In the past several years, the refugee consultation process
has devolved into a single meeting between the Executive Branch
and the House and Senate Judiciary Committees near the end of
the fiscal year–the very type of process which the 1980 Act
expressly rejected. As an example, the refugee consultation for
fiscal year 1996 occurred in the middle of September 1995–two
weeks prior to the beginning of fiscal year 1996. The failure
of the Administration to consult with Congress on the number
and allocation of refugee admissions until just prior to the
beginning of the fiscal year meant that the series of
discussions between the President and Congress called for in
section 207(d)(1) of the INA did not take place. [This is exactly what is happening right now!—ed]

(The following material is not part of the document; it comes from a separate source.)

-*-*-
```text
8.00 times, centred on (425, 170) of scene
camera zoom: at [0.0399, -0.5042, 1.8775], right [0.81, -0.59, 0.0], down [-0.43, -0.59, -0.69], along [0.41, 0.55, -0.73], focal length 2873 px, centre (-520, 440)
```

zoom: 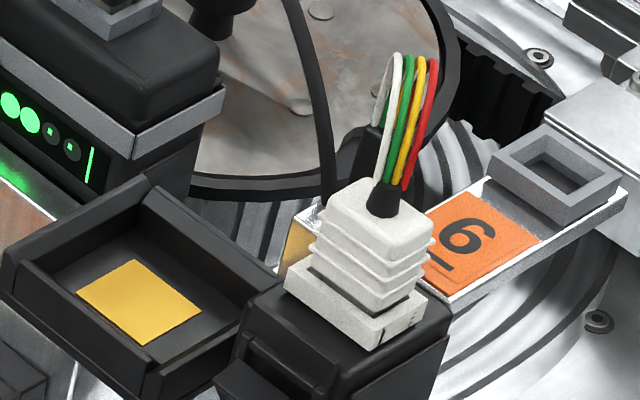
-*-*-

The current process of determining refugee admissions does
not provide Congress with a meaningful role in this process, as
intended in the Refugee Act of 1980. The number of refugee
admissions for a particular fiscal year should not be set
unilaterally by the President. As former Chairwoman Holtzman
stated: “* * * there is no substitute for public scrutiny,
public disclosure, public debate on an issue of such importance
as the admission of refugees to the United States.” 57
The only way to have an adequate public debate on the issue of
refugees is to give Congress a more meaningful role in
determining number and allocation of refugee admissions.
\57\ 125 Cong. Rec. H37203 (daily ed. Dec. 20, 1979).
So in conclusion, as the Refugee Act of 1980 intended, Congress is required to have a “meaningful” role in establishing refugee policy for the coming year and that includes a PUBLIC hearing!
It appears the last time either Judiciary Committee held required hearings on the annual refugee consultation was in 1999 (here). If anyone can find a more recent hearing record, please send it. Why haven’t they been doing their jobs?
It seems that, just like everything else these days, this Republican Congress isn’t standing up for itself or for the American people! Just a bunch of chickens!